Friday, August 24, 2012

emptying the tent camps

4.30.12 building under construction, house paint buildboard, homes on a hill above Port-au-Prince

I've been asked a lot since I've been back in the US if there has been any progress in Haiti.  "Slowly but surely" is my general response.  It won't be quick.  It will take years, maybe decades. Hey, we still haven't finished cleaning up after Katrina six years earlier.  But there has certainly been progress.  I've seen new construction, roads graded, and more ruins taken down in preparation for new buildings. I've met the architect for the new Cathedrale Sainte Trinite in Port-au-Prince.  I've seen neighborhoods of new little houses go up, something that deserves its own post later.  But one of the most visible signs of progress is the clearing of some of the camps for displaced people. 

This is a semi-recent article from Le Nouvelliste, a Port-au-Prince newspaper:  Le camp de Delmas 2 se vide de ses occupants
Delmas 2 is down by the port, not too far from downtown. 

Les quelques tentes restantes au centre d'hébergement à Delmas 2 - Le Nouvelliste
The few tents still in the camp center
Here is an older article about the Champ de Mars:
Le Nouvelliste - La vie reprend peu à peu au Champ de Mars -
An excerpt:

Le Champ de Mars tente de devenir à nouveau le lieu de promenade et de rendez-vous le plus ouvert et le plus frais de la ville comme avant le séisme. Les grands débats entre étudiants, professionnels reprennent à longueur de journée aux endroits qui sont déjà vidés de leurs occupants. Toutefois,il reste beaucoup à faire pour reloger tous les déplacés et redonner à cet espace, considéré comme le coeur symbolique de Port-au-Prince, son visage d'antan.

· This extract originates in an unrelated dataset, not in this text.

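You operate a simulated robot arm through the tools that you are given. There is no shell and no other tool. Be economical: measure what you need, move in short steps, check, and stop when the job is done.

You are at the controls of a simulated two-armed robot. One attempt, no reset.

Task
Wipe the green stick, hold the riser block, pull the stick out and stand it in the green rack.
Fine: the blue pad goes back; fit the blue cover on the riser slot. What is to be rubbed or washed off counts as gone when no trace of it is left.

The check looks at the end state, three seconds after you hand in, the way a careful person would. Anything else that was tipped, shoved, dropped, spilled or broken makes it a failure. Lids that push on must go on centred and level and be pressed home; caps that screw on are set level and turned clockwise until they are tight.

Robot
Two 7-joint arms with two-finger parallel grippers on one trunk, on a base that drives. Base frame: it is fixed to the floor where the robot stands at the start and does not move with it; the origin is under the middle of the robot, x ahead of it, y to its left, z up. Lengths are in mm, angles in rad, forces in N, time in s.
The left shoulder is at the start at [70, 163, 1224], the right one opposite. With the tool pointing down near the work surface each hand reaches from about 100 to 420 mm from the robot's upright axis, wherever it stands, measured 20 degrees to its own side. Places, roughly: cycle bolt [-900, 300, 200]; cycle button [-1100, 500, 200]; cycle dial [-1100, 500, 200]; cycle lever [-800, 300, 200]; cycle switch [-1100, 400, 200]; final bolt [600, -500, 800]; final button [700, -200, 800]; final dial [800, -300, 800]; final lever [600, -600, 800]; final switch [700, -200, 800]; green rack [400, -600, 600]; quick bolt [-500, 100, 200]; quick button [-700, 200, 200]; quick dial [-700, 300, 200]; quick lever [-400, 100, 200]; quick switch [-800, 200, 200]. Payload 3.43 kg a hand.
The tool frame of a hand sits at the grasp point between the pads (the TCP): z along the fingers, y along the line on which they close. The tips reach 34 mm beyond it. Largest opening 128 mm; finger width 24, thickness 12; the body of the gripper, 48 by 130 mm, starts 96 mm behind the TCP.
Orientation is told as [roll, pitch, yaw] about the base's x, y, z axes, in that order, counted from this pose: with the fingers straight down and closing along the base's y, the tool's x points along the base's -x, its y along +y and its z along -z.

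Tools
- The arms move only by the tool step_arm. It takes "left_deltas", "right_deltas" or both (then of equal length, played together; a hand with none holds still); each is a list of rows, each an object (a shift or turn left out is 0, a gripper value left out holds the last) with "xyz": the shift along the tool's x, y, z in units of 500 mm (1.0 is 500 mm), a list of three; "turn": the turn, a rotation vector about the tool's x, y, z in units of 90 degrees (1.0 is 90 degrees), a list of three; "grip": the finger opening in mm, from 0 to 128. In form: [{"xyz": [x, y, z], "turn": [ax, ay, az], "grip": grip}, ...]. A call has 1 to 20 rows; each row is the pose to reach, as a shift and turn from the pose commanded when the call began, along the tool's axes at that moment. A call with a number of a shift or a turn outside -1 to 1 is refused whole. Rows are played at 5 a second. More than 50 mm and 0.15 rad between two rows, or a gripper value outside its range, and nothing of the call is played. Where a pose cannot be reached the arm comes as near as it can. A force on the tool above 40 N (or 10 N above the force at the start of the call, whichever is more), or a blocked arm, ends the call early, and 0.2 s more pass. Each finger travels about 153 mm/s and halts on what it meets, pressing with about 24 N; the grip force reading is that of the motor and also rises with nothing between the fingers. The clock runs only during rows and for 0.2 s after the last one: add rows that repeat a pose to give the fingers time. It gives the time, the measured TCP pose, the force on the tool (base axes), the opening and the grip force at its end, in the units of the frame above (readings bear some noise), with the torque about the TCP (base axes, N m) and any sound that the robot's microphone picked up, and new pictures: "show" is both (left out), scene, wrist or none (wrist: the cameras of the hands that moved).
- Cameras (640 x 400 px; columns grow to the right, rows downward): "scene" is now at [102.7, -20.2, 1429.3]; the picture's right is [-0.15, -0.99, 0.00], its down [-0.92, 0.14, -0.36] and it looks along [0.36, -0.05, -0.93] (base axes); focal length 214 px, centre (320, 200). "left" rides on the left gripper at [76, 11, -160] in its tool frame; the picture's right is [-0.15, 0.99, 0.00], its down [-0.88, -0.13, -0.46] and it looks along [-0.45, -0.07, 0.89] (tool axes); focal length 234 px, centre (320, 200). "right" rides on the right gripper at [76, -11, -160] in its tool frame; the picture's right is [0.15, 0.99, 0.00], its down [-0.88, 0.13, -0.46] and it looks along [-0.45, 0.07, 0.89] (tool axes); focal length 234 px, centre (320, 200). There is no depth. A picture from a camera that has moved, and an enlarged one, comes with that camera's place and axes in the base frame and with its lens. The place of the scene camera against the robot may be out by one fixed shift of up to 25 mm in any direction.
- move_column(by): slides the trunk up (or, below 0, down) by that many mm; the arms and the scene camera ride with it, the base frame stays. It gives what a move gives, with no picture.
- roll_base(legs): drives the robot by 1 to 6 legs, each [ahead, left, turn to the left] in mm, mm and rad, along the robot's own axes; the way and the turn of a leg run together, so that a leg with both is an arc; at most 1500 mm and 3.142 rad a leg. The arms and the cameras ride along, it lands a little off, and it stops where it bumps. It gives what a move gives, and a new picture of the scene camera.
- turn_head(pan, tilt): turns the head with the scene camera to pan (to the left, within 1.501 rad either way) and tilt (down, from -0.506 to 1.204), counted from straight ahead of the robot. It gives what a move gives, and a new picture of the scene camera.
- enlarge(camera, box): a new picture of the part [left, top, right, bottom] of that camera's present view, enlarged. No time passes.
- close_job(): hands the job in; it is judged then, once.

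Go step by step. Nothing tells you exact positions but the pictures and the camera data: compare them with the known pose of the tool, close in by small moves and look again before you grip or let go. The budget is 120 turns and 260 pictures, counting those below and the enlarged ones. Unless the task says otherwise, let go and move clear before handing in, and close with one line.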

...En février dernier, des responsables de l'OIM et des proches de la présidence avaient indiqué que d'ici fin juin prochain, le Champ de Mars devrait être totalement vidé de ses occupants. Il est sûr que ce délai ne sera pas respecté, car il reste encore les places Dessalines, Pétion, des Artistes qui ne sont pas encore touchées. « Le processus avance. Le plus souvent, des déplacés ont du mal à trouver un logement. Cela retarde un peu le processus », a fait remarquer un responsable.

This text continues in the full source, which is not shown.